Secondo i tecnici del servizio Bilancio del Senato, “le riduzioni di spesa che si conseguirebbero nel lungo periodo risulterebbero incerte e potrebbero anzi determinare nuovi oneri”. Perché gli enti non saranno aboliti anche se non saranno più elettivi e, non rinunciando al meccanismo dei rimborsi della nota spese dei sindaci di capoluogo chiamati a surrogare i politici eliminati, “si rinuncia a potenziali risparmi” (ancora i tecnici del Senato). In realtà, un vera cancellazione di Province (estesa anche alle città metropolitane), quella immaginata da Letta, in Parlamento non ha fatto nemmeno un metro. Quello di cui si discute, il testo intitolato “Disposizioni sulle Città metropolitane, sulle Province, sulle unioni e fusioni di Comuni “, è un’altra cosa, potenzialmente foriera non di risparmi, ma di oneri aggiuntivi.

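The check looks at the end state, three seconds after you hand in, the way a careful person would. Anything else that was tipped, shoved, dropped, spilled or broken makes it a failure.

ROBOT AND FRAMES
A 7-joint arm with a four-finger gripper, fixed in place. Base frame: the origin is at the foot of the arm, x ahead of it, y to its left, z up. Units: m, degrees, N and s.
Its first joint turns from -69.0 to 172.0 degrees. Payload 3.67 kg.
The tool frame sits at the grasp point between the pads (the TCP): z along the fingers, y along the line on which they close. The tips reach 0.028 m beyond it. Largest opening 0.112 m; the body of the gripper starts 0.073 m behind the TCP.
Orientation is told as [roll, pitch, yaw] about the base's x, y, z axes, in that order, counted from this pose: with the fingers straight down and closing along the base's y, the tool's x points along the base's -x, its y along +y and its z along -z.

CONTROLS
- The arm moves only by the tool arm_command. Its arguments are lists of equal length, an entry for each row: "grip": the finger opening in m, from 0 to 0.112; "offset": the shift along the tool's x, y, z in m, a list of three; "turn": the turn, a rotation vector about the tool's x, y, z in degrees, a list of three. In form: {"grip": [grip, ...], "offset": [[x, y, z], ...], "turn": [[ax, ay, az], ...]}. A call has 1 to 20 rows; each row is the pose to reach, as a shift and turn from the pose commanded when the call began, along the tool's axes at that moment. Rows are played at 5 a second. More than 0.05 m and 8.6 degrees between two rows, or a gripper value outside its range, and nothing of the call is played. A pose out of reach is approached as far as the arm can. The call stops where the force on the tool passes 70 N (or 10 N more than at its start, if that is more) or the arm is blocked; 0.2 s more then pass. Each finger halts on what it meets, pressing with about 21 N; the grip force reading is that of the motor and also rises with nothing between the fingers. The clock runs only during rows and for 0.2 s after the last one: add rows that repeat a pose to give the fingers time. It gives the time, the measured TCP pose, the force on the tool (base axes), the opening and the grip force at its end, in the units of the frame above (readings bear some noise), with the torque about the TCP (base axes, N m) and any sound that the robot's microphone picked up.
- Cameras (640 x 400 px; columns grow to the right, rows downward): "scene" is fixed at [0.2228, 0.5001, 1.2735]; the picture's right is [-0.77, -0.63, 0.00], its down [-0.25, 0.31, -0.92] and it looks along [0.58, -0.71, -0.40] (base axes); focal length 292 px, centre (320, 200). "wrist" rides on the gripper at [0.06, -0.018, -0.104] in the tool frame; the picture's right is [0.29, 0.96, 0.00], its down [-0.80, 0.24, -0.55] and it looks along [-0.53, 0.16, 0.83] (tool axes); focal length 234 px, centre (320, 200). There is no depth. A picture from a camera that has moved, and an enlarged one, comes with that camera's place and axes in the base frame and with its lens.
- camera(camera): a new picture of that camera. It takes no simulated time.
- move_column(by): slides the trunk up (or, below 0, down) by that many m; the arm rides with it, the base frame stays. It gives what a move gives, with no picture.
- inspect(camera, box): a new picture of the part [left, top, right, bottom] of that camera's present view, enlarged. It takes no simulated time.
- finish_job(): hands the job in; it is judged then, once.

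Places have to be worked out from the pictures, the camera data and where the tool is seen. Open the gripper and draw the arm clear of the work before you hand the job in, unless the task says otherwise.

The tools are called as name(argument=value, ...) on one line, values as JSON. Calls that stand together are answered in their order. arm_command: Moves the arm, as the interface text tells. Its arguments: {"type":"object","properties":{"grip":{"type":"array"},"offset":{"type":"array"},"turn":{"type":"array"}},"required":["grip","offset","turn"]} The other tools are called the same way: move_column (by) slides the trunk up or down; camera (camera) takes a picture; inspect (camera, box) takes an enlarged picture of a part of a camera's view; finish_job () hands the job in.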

Che cosa accade? Che vengono istituite in tutte le regioni le città metropolitane, che subentrano alle funzioni delle province. Ma – meraviglia – possono subentrare anche solo parzialmente, lasciando in vita anche le province con una confusione che rischia di essere drammatica e sicuramente produttrice di nuovi costi. Per una ventina di casi dunque potrebbe trattarsi di una sostituzione, ma anche di un raddoppio. Tutte le altre province restano in piedi […] Sulla carta si tratterebbe di un piccolo risparmio: 111 milioni di euro l’anno una volta a regime. Ma quel risparmio è solo teorico: per assolvere le nuove funzioni i sindaci avrebbero più spese da farsi rimborsare e anche la necessità di allargare i propri staff per lasciare una squadra anche in provincia/città metropolitana. Nella migliore delle ipotesi non cambia nulla, forse peggiora pure il costo. (Franco Bechis, Libero Quotidiano)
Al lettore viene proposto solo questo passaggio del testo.